My father’s death was the trauma and turning point of my life. It came just days before my eighth birthday. In accord with Jewish tradition, on four holidays over the next year I rose and stood in synagogue in prayer for the memorial Yizkor service in remembrance of the dad I still wanted to know. Though a matter of minutes, it was an eternity to a boy who, never daring to look up, burned with the self-consciousness of feeling that every eye in the congregation was on him, pitying him, distinctly the youngest, smallest person in the entire shul who no longer had a father.

My mother, a grief-stricken forty-year-old widow, inherited a business that meant next to nothing without my dynamic father, and a lot of money she knew absolutely nothing about managing. Cultured and stunning, she never remarried, devoting herself instead to being as much a father as mother to two sons. She exuded love and embodied decency, and when she died, at ninety-three, I was able to say that I did not have one bad memory of her.

I don’t have a bad memory of my father either, in part because I have so few. I still feel cheated.

I remember a “gent” with a sterling silver cigarette holder burning a “perfect” cigarette hole in the most elegant pair of slacks I have seen to this day. A mild-mannered man popping Tums in his mouth after every meal, and in-between. A hard-working man falling asleep during movies and having a favorite song because it was the only one he knew—
if I sang “the one I like” to him, which I did at his bedside. "In a quaint caravan, there's a lady they call the gypsy." I remember a pal who blindly took my side in every squabble. I remember a tender, loving father who called me, of all things, his “pussycat.”

I remember too little, and I waited too long to learn a lot about him. My mother told me she would have to “drag” him away on vacation. Dining with him in some idyllic setting, she saw a distant look come into his eyes. “Lou,” she said, “Are you enjoying yourself?” He looked at her and, his eyes asking for mercy, said, “Do you know what I could be making now?"

My Uncle George, who worked for my father during summer breaks from college and idolized him, said he and a three or four-man entourage of my father’s co-workers would struggle to keep up with him as he hurried along a small town street, turned abruptly to enter a restaurant, stepped to the bar, ordered coffee, swallowed two sips and left as abruptly as he entered, entourage hotfooting after. An hour later, my father would do it again—the hasty turn, the restaurant bar, the coffee, the two sips, the sudden exit. And that was nothing, my uncle recalled from his youth with fresh awe, compared to the fox my father whimsically bought as a pet!

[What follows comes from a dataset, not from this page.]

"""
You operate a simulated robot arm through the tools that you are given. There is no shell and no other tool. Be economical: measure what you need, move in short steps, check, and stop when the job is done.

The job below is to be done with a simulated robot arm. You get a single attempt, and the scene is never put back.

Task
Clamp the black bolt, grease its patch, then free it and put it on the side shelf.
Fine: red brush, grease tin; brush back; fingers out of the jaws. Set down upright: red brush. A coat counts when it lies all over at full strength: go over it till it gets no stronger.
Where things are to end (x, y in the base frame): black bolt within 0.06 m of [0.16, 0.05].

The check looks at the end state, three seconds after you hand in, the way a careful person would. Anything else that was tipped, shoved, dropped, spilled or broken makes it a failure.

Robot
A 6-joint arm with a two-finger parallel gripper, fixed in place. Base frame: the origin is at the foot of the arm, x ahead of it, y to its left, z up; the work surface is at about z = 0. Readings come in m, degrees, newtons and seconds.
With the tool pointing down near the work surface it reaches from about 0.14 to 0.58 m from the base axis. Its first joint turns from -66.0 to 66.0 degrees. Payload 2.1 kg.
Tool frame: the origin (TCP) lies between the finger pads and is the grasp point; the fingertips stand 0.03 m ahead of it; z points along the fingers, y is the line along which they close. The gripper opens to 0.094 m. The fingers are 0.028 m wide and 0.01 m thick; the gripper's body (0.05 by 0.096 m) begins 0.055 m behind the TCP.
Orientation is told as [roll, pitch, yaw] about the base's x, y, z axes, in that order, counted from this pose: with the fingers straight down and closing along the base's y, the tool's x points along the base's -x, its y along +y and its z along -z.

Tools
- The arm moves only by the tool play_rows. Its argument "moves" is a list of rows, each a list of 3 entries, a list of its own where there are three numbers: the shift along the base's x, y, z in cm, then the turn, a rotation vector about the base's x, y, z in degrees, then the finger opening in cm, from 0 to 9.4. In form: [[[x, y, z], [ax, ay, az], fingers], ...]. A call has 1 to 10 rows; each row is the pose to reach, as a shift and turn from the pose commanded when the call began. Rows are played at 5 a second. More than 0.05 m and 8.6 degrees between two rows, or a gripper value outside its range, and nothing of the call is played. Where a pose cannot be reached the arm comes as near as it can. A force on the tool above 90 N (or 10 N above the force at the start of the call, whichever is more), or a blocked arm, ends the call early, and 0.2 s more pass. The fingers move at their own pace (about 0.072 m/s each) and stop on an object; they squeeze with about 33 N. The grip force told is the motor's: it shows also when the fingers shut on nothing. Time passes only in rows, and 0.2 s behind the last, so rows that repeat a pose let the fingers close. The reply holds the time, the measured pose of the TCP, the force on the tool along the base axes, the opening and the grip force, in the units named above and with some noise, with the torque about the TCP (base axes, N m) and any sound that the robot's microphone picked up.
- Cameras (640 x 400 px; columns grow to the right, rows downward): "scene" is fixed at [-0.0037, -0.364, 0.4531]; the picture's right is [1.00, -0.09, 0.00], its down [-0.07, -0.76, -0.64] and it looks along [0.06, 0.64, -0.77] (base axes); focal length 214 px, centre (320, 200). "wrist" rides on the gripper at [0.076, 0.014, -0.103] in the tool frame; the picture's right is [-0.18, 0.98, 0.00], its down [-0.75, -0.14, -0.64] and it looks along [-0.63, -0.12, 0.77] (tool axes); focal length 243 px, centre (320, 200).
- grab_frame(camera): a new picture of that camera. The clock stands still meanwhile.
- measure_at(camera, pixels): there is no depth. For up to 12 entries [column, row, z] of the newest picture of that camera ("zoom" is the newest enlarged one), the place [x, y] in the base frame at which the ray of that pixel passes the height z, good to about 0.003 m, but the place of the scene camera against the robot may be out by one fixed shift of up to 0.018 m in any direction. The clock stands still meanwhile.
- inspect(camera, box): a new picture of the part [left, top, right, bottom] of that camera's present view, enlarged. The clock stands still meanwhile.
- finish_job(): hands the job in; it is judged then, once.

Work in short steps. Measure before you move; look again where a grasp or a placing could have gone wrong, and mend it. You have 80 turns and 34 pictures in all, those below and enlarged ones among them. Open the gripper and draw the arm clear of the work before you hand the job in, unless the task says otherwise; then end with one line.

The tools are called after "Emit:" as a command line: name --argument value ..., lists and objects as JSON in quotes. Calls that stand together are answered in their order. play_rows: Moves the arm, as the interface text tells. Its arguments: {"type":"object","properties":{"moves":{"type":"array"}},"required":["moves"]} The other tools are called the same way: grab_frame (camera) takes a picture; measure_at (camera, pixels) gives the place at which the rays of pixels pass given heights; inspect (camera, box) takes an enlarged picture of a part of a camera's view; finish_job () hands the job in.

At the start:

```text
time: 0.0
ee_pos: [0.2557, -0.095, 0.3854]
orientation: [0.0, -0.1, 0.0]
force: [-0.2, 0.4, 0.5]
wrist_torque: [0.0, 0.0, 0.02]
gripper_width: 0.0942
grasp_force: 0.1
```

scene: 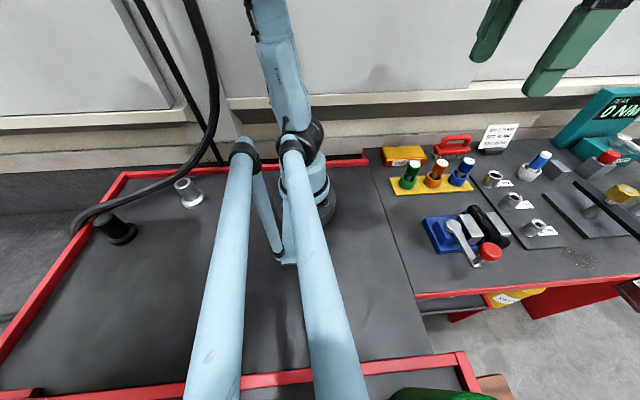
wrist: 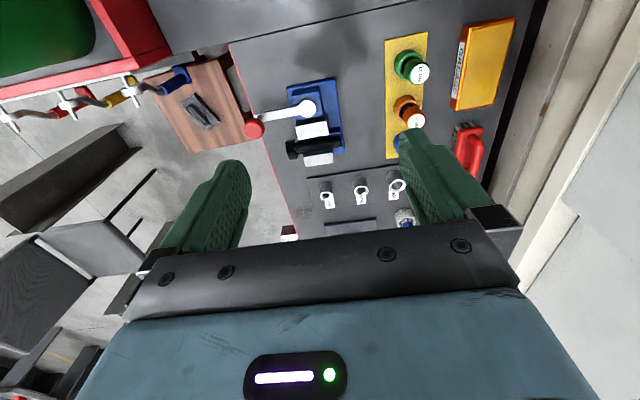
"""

My cousin Elaine describes the excitement of the young cousins in Pittsburgh when, on the same day every week, they ran into a neighborhood grocery to see their names on the labels of the produce baskets “D. LOUIS FOX” shipped all the way from Wachula or Pompano Florida. "Elaine Peppers"… “Gloria Carrots"… “Samuel Cucumbers”!

By all accounts, he was a sweet, genteel man.

The punch and the prizes are not the same when your grandfather takes you to a father and son day.